**Passage provided:**

┄┄┄┄┄┄┄┄┄┄┄┄┄┄┄┄┄┄┄┄

Posted on Friday, Oct 15th 2010

By Sramana Mitra and guest author Shaloo Shalini

SM: Here is a slightly tricky question but let me ask you anyway. In Indian IT services companies, there is a huge “not invented here” syndrome. I’m encouraged to hear that you are evaluating off-the-shelf CRM solutions from companies like Oracle, Siebel, and salesforce.com, which is a product from a different vendor. You are not building an entire CRM system internally for yourself. Can you comment on what is going on in the Indian industry, in general, along those lines, because I get the sense that everybody is re-inventing everything!

RN: Well, to some extent, I do not know whether I would agree completely with you that the “not-invented here” syndrome is as prevalent now as you characterized it as being. The shift that I see now started about two or three years ago. One of the reasons for that shift has nothing to do with cloud, I think. The reason is that IT industries finally recognized that they have to run their internal IT capabilities with a professional CIO. When you bring in a professional CIO, that person is not going to be put under the radar and not be under pressure. I was giving a speech in New York about a month ago, and they asked me to comment on what I consider the biggest challenge of being a CIO of an Indian IT services company. I said that my biggest challenge is the fact that there are 32,000 people in the company who believe that they can perform my job better than I can.

SM: That has been the case for all of these companies for a long, long time.

RN: You are absolutely correct. That used to be the cult, but I see a shift that started about two years ago where these companies are beginning to realize that it is not possible to evangelize the cult for their internal purposes.

┄┄┄┄┄┄┄┄┄┄┄┄┄┄┄┄┄┄┄┄

[Logs of tool calls and replies]
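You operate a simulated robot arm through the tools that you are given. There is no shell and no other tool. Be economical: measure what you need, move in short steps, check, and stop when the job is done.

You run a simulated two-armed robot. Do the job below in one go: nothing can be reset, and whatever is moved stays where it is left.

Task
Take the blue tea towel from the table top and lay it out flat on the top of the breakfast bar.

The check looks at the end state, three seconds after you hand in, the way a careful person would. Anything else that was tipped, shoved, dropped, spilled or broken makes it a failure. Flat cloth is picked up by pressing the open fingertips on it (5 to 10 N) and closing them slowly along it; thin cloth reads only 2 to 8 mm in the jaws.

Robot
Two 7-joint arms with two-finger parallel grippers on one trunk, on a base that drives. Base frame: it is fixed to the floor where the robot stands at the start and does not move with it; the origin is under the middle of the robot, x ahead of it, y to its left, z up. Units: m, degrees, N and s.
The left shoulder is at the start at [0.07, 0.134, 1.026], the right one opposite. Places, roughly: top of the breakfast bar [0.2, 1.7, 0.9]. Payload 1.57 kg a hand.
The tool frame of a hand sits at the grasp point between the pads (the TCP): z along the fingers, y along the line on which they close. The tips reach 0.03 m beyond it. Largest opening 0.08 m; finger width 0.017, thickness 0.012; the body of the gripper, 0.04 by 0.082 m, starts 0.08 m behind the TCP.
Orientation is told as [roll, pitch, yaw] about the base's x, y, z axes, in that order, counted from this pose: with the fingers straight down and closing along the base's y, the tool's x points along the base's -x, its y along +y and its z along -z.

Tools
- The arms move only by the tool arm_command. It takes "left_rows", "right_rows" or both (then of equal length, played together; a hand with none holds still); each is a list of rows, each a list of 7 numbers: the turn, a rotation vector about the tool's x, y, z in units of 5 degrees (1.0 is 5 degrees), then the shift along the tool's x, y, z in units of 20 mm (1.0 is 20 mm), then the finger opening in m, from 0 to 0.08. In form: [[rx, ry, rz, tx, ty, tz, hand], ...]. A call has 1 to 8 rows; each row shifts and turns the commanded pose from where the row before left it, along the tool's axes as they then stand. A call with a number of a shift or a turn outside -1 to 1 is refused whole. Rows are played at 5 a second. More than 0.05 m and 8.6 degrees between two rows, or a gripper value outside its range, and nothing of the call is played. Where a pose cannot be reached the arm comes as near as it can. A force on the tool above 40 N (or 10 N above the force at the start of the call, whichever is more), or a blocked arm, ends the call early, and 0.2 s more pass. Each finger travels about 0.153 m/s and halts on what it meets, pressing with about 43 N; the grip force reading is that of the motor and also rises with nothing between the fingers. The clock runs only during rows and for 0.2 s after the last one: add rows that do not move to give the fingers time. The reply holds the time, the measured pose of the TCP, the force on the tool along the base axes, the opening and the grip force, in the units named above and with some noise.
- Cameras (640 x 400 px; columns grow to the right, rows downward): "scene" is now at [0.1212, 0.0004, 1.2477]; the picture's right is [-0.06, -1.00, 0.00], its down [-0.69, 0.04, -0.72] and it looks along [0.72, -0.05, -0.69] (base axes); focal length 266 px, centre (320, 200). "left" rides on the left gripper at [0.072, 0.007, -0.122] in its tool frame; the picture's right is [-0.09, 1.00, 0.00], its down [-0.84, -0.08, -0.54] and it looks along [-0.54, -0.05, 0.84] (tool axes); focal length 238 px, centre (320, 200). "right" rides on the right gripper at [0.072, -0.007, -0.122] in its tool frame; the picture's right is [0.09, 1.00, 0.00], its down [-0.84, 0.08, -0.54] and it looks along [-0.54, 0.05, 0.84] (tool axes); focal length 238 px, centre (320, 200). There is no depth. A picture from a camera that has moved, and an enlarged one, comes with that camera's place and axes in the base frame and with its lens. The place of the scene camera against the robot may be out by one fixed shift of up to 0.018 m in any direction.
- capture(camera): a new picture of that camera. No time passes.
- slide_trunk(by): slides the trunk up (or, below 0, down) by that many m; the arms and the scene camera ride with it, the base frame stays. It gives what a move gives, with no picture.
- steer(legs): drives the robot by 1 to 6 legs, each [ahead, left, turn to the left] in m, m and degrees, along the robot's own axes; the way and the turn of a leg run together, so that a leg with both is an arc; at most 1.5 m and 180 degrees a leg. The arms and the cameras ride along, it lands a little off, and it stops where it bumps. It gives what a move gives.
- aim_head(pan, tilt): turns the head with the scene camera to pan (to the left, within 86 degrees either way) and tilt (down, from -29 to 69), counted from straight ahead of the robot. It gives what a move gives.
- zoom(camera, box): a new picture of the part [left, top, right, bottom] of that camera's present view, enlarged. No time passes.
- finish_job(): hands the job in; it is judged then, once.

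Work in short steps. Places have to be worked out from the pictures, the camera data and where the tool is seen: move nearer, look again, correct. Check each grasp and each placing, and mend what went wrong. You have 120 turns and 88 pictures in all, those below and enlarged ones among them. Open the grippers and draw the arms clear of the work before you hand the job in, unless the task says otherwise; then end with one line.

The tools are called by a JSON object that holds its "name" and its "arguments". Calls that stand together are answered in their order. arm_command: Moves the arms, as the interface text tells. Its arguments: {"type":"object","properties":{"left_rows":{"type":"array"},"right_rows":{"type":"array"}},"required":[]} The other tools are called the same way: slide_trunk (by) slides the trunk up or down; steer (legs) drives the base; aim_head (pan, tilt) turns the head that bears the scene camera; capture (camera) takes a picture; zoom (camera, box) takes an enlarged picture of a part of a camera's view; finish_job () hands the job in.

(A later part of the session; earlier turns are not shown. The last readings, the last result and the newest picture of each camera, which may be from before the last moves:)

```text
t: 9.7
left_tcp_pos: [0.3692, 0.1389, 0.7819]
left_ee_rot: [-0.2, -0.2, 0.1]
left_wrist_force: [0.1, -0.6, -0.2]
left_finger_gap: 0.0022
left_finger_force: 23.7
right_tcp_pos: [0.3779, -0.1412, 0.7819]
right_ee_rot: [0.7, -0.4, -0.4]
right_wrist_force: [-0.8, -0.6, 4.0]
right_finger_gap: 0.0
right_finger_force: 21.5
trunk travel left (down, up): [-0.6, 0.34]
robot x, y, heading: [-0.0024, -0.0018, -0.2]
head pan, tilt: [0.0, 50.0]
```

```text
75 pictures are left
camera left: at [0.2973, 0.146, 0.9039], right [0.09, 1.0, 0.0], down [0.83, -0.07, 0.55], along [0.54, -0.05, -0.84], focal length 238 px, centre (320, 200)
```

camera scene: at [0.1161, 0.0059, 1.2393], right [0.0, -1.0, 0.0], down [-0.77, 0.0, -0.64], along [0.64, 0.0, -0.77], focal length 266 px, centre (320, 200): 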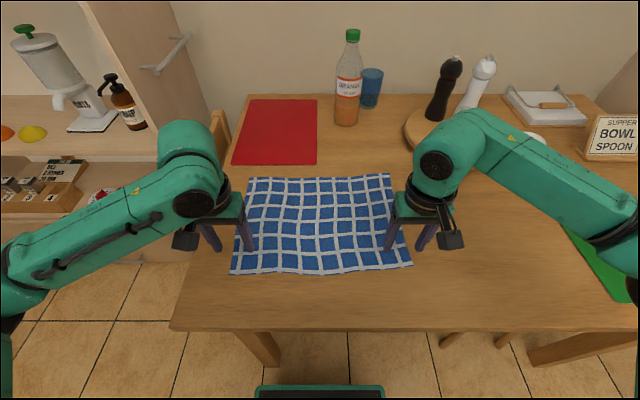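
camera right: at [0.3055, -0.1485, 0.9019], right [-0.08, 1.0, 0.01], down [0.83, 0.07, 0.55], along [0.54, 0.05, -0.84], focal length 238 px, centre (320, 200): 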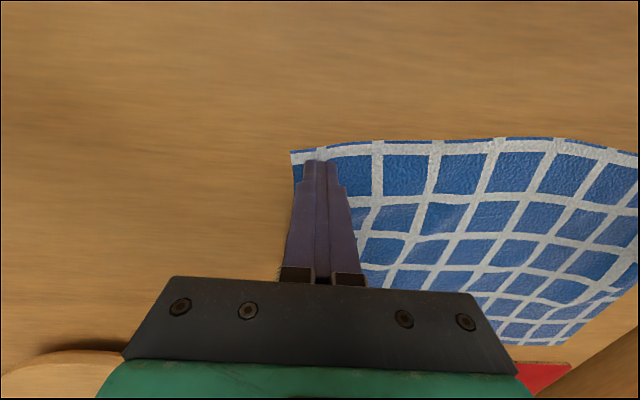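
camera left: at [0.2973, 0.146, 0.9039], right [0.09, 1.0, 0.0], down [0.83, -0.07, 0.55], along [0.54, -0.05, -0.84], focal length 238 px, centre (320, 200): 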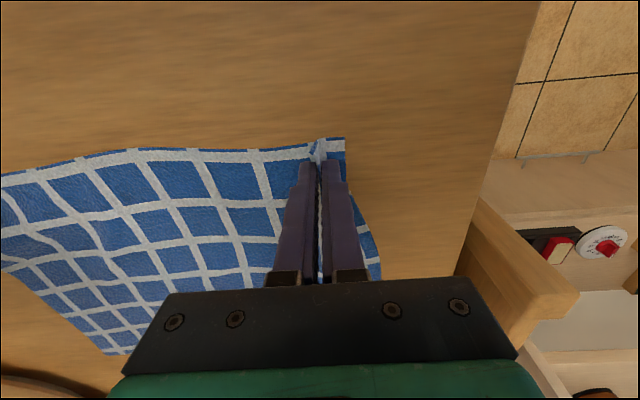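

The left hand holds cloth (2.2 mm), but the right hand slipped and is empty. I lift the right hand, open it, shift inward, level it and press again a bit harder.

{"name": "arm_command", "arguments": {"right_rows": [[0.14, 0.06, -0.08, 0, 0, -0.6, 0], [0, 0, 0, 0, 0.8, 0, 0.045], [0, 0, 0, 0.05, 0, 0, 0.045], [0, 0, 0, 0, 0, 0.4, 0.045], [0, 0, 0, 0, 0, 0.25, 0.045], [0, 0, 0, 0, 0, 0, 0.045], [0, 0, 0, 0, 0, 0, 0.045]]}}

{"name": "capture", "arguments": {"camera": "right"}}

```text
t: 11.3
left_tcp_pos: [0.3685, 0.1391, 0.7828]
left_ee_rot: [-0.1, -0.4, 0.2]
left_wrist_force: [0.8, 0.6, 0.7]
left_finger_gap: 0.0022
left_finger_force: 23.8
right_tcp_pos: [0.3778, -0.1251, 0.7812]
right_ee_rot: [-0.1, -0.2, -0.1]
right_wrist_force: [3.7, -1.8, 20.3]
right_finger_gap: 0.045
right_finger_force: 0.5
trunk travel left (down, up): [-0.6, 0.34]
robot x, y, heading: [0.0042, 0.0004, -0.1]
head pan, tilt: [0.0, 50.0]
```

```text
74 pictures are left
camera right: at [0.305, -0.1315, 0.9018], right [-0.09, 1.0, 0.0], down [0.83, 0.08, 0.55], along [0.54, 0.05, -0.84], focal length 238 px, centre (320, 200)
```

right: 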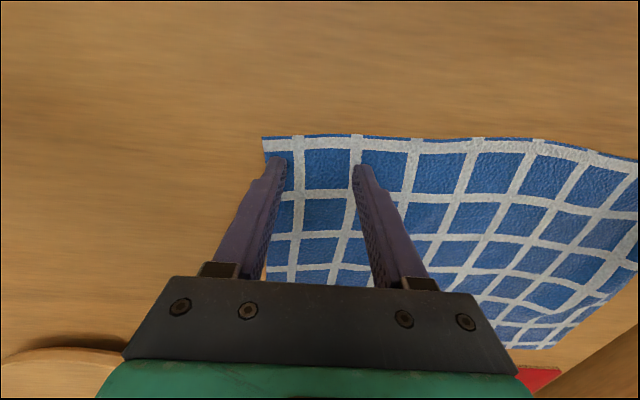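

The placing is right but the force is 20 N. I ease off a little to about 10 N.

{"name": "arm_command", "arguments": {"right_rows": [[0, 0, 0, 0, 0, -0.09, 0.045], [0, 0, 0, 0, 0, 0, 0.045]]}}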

┄┄┄┄┄┄┄┄┄┄┄┄┄┄┄┄┄┄┄┄

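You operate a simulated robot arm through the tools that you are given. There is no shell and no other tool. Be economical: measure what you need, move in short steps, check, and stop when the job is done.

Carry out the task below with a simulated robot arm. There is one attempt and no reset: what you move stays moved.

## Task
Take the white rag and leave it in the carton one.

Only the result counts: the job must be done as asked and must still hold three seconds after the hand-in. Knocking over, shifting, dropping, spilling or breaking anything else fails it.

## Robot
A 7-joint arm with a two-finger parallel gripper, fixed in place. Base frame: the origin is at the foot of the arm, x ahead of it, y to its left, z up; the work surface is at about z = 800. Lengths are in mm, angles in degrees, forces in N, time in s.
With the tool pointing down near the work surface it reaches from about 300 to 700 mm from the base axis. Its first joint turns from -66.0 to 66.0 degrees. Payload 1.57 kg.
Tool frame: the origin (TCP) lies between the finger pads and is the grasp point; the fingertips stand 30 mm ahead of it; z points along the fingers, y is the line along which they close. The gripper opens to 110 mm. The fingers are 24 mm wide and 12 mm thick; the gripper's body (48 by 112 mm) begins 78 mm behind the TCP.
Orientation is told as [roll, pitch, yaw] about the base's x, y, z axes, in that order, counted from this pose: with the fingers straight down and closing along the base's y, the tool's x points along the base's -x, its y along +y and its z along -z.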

┄┄┄┄┄┄┄┄┄┄┄┄┄┄┄┄┄┄┄┄

**Work to complete:**
1. Set down the passage provided as it stands from "RN: You are" to "their internal purposes.", and nothing more.
2. Only the lines running from the line with "- Cameras (640" through the line with "- slide_trunk(by): slides" should be repeated, exactly and with both ends kept. Give them as a numbered list, with blank lines left out.

**Per-task answers:**
1.
RN: You are absolutely correct. That used to be the cult, but I see a shift that started about two years ago where these companies are beginning to realize that it is not possible to evangelize the cult for their internal purposes.

2.
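1. - Cameras (640 x 400 px; columns grow to the right, rows downward): "scene" is now at [0.1212, 0.0004, 1.2477]; the picture's right is [-0.06, -1.00, 0.00], its down [-0.69, 0.04, -0.72] and it looks along [0.72, -0.05, -0.69] (base axes); focal length 266 px, centre (320, 200). "left" rides on the left gripper at [0.072, 0.007, -0.122] in its tool frame; the picture's right is [-0.09, 1.00, 0.00], its down [-0.84, -0.08, -0.54] and it looks along [-0.54, -0.05, 0.84] (tool axes); focal length 238 px, centre (320, 200). "right" rides on the right gripper at [0.072, -0.007, -0.122] in its tool frame; the picture's right is [0.09, 1.00, 0.00], its down [-0.84, 0.08, -0.54] and it looks along [-0.54, 0.05, 0.84] (tool axes); focal length 238 px, centre (320, 200). There is no depth. A picture from a camera that has moved, and an enlarged one, comes with that camera's place and axes in the base frame and with its lens. The place of the scene camera against the robot may be out by one fixed shift of up to 0.018 m in any direction.
2. - capture(camera): a new picture of that camera. No time passes.
3. - slide_trunk(by): slides the trunk up (or, below 0, down) by that many m; the arms and the scene camera ride with it, the base frame stays. It gives what a move gives, with no picture.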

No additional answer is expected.